La Corte di Cassazione, con la recente decisione del 1° settembre 2023 n. 25594 , ha precisato in modo estremamente chiaro i presupposti perché possa configurarsi un patto leonino.

La pronuncia è ricca di significato in quanto conferma un orientamento assai rilevante in materia che, anche in forza della decisione in esame, può senza dubbio considerarsi prevalente, costituendo un vincolo particolarmente significativo per il giudice del merito.

Il caso concreto, per quanto di interesse, riguarda alcune società consorziate e l’esclusione di una di esse dal rischio d’impresa e dagli utili.

L’evento che avrebbe determinato questa esclusione sarebbe un lodo precedentemente pronunciato, inerente a tali società, che aveva statuito sugli effetti di un accordo concluso con terzi da un organo del consorzio, in contrasto con la volontà di una consorziata e da questa non ratificato.
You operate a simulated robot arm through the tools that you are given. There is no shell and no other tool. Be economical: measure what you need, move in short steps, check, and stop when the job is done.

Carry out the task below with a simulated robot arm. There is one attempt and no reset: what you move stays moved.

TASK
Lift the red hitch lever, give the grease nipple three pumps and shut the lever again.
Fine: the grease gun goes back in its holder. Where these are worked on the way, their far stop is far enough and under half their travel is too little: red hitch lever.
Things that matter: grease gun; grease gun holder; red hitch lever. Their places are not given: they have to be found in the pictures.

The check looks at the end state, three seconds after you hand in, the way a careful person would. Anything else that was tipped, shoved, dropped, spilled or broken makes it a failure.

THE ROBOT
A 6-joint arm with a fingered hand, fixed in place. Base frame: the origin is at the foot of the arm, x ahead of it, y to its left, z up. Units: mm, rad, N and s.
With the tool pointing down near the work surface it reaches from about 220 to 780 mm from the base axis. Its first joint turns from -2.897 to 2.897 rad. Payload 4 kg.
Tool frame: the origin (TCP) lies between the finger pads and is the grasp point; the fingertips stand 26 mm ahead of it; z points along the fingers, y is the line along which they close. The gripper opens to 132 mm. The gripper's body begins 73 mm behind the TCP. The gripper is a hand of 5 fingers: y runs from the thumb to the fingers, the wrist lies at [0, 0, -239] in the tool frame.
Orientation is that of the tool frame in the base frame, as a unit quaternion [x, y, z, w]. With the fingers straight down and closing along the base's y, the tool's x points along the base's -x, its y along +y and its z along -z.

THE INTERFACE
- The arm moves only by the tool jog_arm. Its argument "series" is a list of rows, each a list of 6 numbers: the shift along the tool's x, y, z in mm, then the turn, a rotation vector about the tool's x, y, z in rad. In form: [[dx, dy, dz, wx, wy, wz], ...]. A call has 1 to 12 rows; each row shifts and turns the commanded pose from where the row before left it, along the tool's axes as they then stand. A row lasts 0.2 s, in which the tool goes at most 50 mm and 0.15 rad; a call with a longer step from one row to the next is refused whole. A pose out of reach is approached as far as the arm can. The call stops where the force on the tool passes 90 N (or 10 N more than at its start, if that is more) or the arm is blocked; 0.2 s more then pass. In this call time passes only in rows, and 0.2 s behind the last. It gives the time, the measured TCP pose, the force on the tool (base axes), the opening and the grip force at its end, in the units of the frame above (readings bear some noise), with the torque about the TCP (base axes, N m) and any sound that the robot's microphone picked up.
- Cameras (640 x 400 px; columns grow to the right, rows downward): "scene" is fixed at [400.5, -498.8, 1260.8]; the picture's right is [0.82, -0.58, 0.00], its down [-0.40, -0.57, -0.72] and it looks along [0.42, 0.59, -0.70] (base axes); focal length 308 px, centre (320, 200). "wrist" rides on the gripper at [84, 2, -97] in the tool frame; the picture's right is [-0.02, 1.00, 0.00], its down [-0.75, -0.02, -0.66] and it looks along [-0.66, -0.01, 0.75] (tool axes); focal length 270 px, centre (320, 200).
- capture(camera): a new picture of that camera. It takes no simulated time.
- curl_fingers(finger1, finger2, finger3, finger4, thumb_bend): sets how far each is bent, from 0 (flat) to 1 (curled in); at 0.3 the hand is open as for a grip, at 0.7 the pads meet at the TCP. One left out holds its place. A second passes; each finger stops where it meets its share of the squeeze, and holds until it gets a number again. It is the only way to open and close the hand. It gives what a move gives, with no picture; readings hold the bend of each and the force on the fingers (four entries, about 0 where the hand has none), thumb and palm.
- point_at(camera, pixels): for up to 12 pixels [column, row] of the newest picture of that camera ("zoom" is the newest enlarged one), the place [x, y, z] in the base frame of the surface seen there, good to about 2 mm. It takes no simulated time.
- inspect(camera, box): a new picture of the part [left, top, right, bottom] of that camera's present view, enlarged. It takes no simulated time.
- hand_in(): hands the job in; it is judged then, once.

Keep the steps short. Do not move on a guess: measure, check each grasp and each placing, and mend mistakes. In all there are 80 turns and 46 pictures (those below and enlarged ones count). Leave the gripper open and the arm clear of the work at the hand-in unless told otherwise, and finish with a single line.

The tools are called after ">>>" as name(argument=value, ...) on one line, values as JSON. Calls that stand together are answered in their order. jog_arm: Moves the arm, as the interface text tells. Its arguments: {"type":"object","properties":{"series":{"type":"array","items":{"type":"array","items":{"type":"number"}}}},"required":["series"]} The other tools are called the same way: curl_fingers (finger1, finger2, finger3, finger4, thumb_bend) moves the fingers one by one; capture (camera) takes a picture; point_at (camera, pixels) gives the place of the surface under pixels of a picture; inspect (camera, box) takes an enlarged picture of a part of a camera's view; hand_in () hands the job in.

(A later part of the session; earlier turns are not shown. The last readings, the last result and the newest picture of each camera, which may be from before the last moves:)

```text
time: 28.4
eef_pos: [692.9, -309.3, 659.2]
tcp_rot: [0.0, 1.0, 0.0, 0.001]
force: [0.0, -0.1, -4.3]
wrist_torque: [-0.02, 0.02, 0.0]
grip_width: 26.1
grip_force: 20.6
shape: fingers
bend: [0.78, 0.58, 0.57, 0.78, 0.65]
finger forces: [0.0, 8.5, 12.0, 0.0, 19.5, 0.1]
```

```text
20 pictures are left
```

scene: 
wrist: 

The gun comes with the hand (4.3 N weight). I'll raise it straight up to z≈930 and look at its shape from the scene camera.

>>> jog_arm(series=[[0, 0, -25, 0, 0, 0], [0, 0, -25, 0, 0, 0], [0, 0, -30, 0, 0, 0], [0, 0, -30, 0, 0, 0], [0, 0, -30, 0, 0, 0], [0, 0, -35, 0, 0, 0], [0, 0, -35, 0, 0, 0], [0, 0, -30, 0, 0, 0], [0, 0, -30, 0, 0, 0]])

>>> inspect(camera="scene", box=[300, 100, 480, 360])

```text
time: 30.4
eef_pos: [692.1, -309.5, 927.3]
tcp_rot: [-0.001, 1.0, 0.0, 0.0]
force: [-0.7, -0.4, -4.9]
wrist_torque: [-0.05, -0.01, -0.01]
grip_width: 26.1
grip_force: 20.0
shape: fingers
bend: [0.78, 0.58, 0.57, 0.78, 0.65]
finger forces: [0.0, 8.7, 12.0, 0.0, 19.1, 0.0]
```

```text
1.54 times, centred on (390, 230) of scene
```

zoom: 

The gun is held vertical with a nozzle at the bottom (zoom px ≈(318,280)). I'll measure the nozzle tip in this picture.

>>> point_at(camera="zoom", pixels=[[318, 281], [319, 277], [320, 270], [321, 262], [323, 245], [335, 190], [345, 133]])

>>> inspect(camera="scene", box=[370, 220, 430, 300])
La Corte di Cassazione ha evidenziato chiaramente che tale genere di fattispecie non può integrare un patto leonino vietato.

Innanzitutto la Corte ha chiarito che il divieto di patto leonino è estendibile a tutti i tipi sociali, indipendentemente dalla modalità con cui nel concreto si declina, in quanto finalizzato alla preservazione della « purezza della causa societatis ».

In seconda battuta ha osservato che per integrare tale patto è necessaria una situazione statutaria che lo legittima; in altri termini, ha confermato che il patto leonino deve essere regolato nello statuto.

La Corte ha poi posto l’accento sul fatto che l’esclusione dagli utili o dalle perdite debba potersi qualificare, sia come assoluta, sia come costante.

Circa il requisito dell’assolutezza, l’esclusione del socio deve riguardare, « ogni partecipazione agli utili o alle perdite », dunque una partecipazione parziale o solo inferiore, in proporzione rispetto a quella degli altri soci, non concreta un patto leonino.

Con il riferimento alla costanza, si intende invece che l’esclusione non deve essere occasionale, cioè non può riferirsi solo ad un «periodo circoscritto», ma deve essere tale da comportare una stabile alterazione effettiva della posizione del socio, del suo status , all’interno della compagine societaria.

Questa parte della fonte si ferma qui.